---------- SOURCE EXCERPT ----------
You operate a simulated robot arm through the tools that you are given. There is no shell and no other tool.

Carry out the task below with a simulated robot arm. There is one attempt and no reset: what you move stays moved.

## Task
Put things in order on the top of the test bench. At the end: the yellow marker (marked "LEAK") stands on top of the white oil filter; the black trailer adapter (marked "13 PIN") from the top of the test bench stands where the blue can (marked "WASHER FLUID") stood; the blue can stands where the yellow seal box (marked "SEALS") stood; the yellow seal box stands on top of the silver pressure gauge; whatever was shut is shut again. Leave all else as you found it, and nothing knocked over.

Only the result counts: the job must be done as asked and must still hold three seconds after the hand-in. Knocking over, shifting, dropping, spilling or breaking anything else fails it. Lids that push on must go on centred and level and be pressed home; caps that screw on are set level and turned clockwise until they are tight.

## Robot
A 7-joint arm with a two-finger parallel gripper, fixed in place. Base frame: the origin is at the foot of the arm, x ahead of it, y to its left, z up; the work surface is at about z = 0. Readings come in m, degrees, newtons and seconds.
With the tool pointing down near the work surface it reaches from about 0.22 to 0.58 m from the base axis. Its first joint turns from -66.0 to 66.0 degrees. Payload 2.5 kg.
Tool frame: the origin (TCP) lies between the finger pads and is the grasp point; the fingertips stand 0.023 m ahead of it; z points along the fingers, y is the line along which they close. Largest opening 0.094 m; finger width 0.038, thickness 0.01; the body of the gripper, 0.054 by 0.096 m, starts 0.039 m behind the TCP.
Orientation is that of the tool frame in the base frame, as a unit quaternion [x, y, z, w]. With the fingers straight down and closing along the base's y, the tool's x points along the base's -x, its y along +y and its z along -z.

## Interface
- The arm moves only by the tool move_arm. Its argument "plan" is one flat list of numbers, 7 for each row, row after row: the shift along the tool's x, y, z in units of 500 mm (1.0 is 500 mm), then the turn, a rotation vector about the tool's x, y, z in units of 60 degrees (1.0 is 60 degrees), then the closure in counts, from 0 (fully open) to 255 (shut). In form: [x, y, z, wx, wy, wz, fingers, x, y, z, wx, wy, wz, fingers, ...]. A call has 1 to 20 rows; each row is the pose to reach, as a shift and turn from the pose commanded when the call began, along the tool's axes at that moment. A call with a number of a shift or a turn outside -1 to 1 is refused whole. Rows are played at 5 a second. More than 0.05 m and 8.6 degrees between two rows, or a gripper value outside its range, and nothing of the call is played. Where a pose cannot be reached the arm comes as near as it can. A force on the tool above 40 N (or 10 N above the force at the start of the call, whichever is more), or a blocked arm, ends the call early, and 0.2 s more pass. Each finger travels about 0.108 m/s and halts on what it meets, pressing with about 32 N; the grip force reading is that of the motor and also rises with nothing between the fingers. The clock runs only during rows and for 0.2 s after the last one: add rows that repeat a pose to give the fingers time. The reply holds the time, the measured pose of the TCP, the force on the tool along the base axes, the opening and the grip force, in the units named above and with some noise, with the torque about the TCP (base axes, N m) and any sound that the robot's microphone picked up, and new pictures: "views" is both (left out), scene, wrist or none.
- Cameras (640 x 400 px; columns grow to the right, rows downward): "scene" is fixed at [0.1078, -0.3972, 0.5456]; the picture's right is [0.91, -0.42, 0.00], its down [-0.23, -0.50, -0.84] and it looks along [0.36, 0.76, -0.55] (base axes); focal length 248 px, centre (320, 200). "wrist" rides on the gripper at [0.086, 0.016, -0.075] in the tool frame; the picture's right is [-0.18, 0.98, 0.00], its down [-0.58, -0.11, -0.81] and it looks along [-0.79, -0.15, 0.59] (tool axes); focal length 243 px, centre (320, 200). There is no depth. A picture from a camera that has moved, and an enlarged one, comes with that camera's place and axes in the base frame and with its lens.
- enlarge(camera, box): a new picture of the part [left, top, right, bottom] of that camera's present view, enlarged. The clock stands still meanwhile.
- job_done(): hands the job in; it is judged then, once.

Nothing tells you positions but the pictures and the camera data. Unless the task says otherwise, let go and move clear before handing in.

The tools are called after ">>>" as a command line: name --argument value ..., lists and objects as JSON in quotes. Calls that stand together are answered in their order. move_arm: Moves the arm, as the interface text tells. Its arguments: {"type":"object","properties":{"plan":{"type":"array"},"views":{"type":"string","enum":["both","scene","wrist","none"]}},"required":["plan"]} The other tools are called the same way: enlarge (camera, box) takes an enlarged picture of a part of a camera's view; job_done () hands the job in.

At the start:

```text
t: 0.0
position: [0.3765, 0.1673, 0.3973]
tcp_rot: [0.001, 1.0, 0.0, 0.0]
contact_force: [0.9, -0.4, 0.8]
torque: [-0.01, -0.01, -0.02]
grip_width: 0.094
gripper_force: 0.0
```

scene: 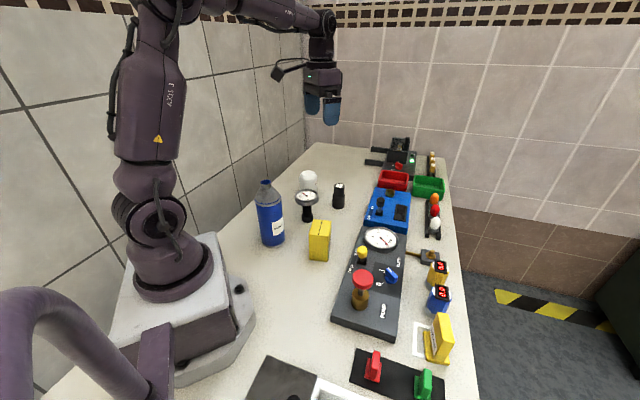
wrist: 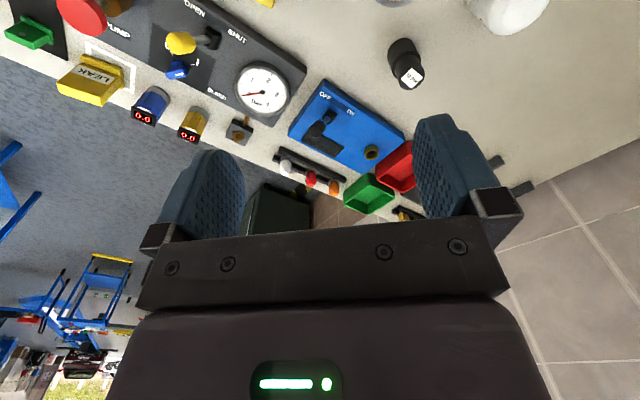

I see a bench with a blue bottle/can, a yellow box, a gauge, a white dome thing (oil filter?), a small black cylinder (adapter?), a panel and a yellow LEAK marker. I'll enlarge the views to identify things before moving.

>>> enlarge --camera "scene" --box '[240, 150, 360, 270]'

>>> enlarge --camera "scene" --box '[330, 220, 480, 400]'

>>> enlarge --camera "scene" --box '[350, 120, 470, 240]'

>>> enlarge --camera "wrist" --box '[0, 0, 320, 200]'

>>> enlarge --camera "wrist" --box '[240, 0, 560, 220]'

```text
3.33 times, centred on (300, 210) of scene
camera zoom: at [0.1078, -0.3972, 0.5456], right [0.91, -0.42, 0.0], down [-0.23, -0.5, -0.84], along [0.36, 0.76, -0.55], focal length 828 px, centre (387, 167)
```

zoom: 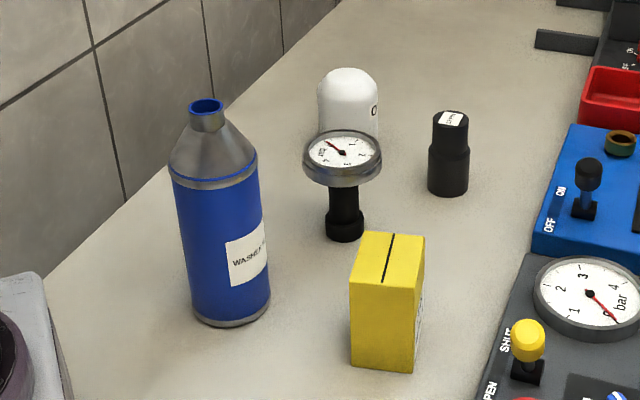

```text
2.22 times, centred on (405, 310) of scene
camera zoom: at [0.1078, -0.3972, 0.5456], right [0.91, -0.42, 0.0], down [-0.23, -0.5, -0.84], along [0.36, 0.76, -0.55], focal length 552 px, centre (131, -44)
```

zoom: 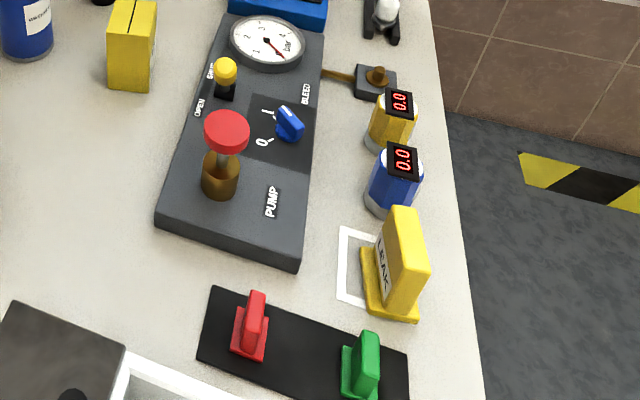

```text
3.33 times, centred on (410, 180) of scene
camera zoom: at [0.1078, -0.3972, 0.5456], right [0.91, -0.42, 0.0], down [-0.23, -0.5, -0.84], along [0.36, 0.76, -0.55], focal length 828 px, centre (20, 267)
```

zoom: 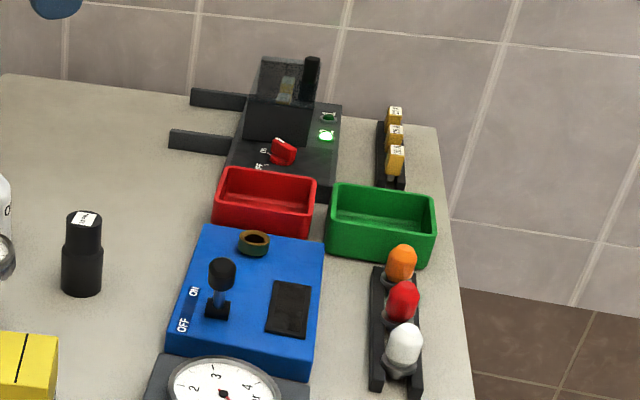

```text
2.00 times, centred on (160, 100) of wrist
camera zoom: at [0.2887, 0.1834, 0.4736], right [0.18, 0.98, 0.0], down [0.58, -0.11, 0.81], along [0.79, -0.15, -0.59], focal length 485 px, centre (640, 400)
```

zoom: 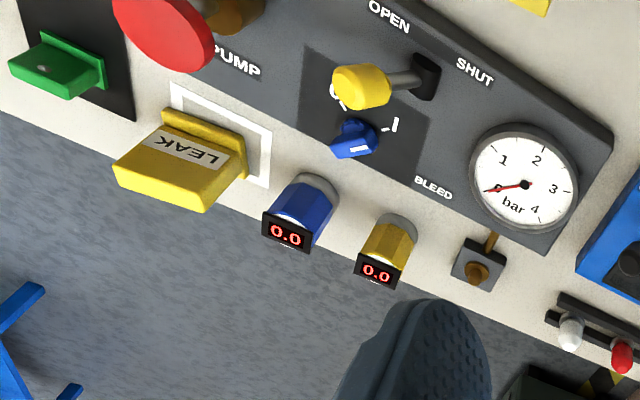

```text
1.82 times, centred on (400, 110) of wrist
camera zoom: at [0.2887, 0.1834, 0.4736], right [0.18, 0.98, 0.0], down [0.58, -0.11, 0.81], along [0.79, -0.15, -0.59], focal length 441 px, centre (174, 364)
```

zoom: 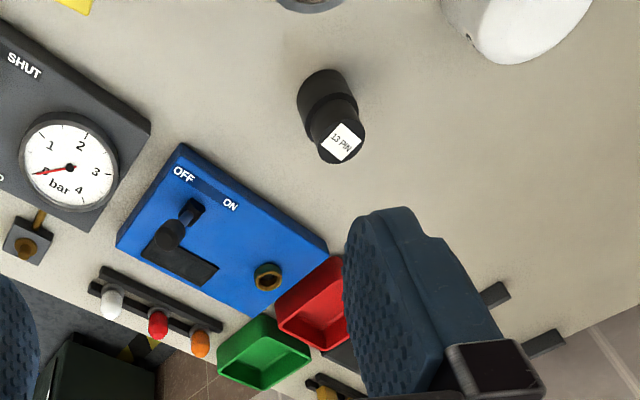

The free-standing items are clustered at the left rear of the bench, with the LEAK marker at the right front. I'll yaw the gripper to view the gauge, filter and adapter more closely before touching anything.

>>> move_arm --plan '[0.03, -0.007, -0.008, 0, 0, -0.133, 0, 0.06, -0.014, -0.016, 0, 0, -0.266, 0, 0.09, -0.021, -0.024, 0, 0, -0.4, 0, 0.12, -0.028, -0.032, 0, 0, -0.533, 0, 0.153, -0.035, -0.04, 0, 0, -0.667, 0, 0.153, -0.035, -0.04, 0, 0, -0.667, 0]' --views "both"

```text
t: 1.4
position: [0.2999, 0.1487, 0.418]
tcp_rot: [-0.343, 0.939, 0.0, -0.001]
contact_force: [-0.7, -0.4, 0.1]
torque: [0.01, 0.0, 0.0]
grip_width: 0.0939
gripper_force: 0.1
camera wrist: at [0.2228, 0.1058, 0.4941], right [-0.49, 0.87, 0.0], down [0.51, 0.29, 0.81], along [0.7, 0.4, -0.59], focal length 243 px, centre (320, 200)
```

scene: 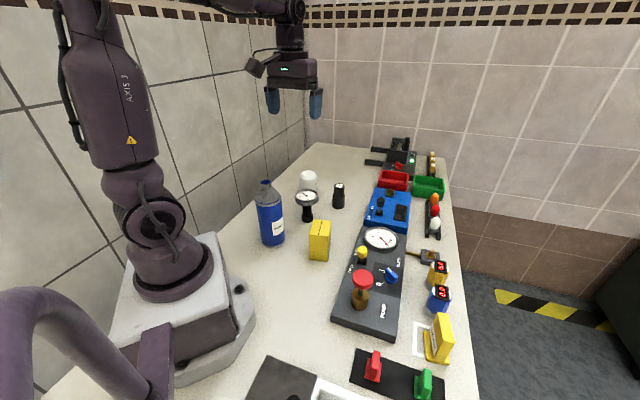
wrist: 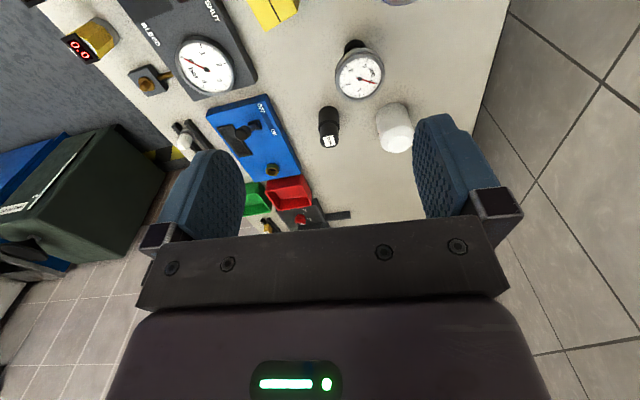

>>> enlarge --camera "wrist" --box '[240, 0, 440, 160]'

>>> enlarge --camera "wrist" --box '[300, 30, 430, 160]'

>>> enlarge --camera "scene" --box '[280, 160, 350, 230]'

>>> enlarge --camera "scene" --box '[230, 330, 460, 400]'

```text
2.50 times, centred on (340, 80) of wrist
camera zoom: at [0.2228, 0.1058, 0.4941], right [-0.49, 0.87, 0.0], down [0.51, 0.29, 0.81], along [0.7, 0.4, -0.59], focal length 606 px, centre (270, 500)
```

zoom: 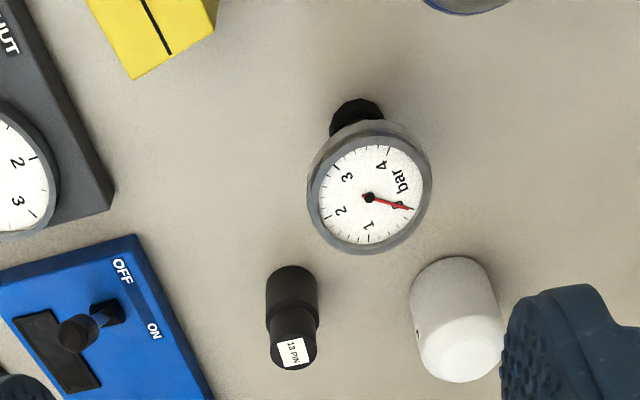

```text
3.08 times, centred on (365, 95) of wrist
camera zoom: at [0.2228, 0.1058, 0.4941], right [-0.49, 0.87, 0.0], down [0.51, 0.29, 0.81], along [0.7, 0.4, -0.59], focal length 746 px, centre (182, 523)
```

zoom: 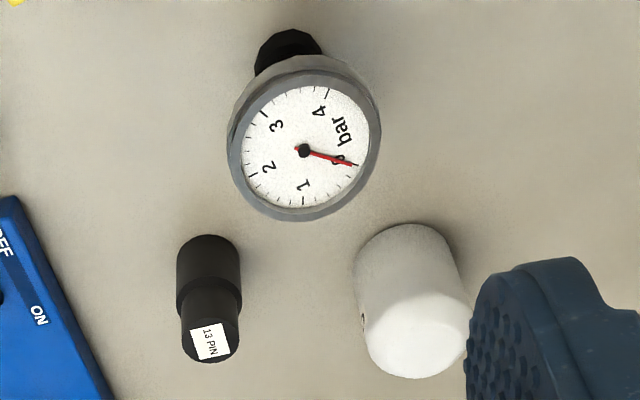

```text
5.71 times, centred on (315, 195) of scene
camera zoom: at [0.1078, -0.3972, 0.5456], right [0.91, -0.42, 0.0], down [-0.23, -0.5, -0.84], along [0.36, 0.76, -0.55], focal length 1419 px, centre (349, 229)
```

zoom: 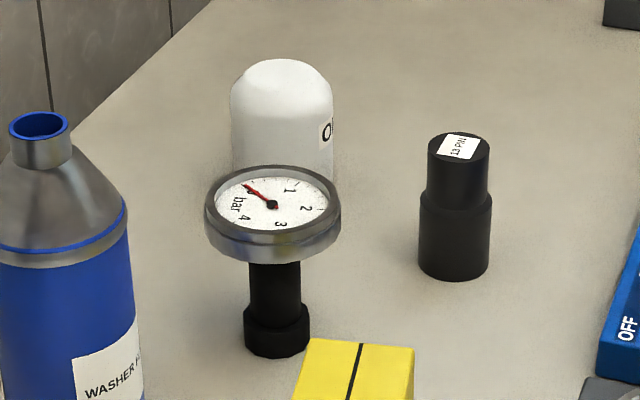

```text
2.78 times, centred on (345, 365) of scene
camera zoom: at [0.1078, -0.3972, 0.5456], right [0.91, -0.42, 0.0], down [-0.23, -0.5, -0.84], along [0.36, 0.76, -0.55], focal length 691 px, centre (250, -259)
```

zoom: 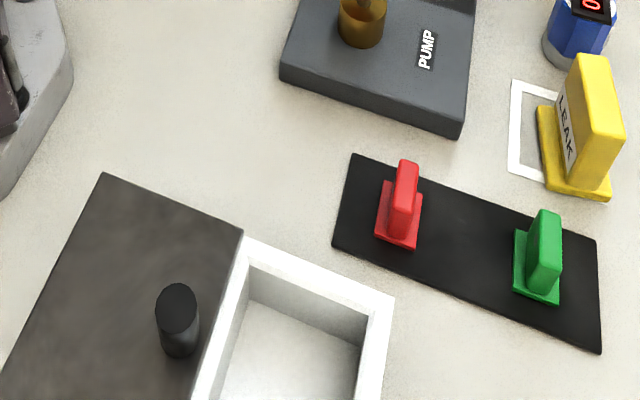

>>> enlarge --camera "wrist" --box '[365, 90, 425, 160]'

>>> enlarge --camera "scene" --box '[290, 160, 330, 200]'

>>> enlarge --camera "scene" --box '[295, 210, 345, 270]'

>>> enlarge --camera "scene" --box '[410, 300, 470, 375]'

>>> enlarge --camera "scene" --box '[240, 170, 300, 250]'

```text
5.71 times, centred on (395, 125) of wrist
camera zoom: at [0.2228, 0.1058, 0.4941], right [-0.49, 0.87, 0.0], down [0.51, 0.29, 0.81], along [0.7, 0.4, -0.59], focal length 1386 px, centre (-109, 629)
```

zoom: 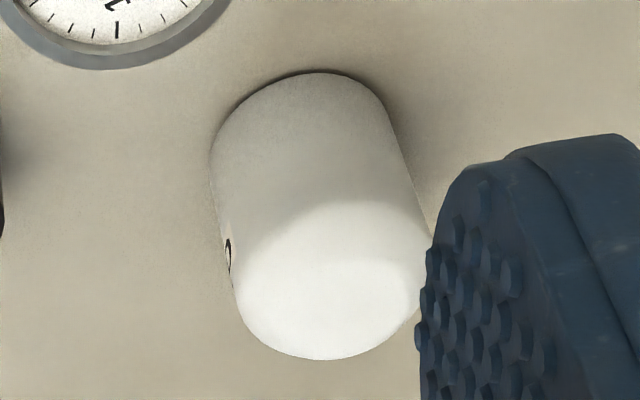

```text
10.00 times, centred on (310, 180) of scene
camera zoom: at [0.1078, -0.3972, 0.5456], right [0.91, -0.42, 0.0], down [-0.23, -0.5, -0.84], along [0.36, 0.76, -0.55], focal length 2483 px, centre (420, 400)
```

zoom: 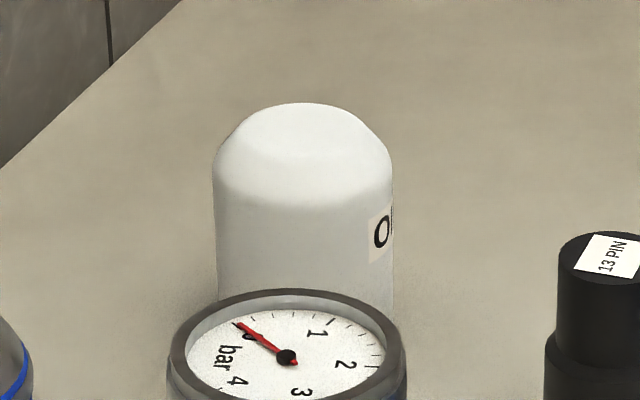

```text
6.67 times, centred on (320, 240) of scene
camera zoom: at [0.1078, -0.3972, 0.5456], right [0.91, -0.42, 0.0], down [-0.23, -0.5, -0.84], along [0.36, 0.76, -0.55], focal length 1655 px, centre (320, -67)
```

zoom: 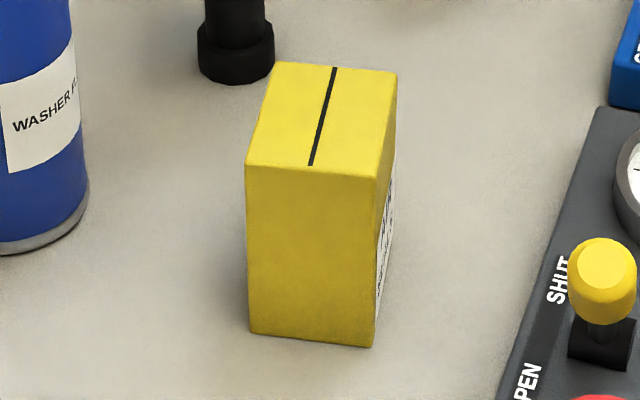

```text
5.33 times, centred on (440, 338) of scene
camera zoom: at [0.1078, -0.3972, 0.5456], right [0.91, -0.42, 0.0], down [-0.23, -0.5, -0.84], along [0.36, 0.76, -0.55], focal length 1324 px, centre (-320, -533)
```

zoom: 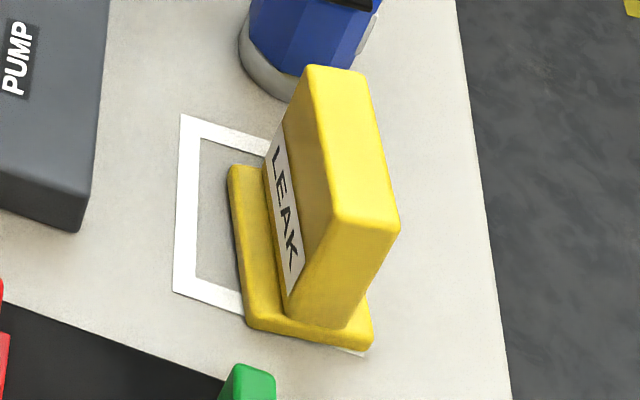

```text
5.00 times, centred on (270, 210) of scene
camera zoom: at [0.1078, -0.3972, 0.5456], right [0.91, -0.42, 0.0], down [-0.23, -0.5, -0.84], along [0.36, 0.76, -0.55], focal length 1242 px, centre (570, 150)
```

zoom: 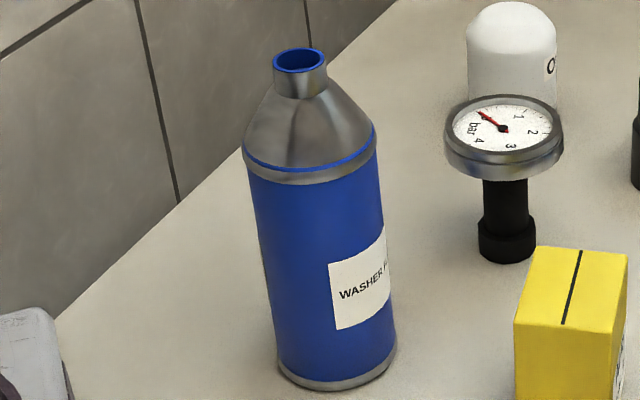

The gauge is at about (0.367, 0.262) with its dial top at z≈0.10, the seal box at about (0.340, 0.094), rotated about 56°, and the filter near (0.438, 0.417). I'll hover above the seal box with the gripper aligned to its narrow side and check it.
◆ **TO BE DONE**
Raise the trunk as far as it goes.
----------
◆ **TO BE DONE**
Lines containing the word "they" must all be returned from the material above.

◆ **RESULT FOR THIS TASK**
Only the result counts: the job must be done as asked and must still hold three seconds after the hand-in. Knocking over, shifting, dropping, spilling or breaking anything else fails it. Lids that push on must go on centred and level and be pressed home; caps that screw on are set level and turned clockwise until they are tight.
Tool frame: the origin (TCP) lies between the finger pads and is the grasp point; the fingertips stand 0.023 m ahead of it; z points along the fingers, y is the line along which they close. Largest opening 0.094 m; finger width 0.038, thickness 0.01; the body of the gripper, 0.054 by 0.096 m, starts 0.039 m behind the TCP.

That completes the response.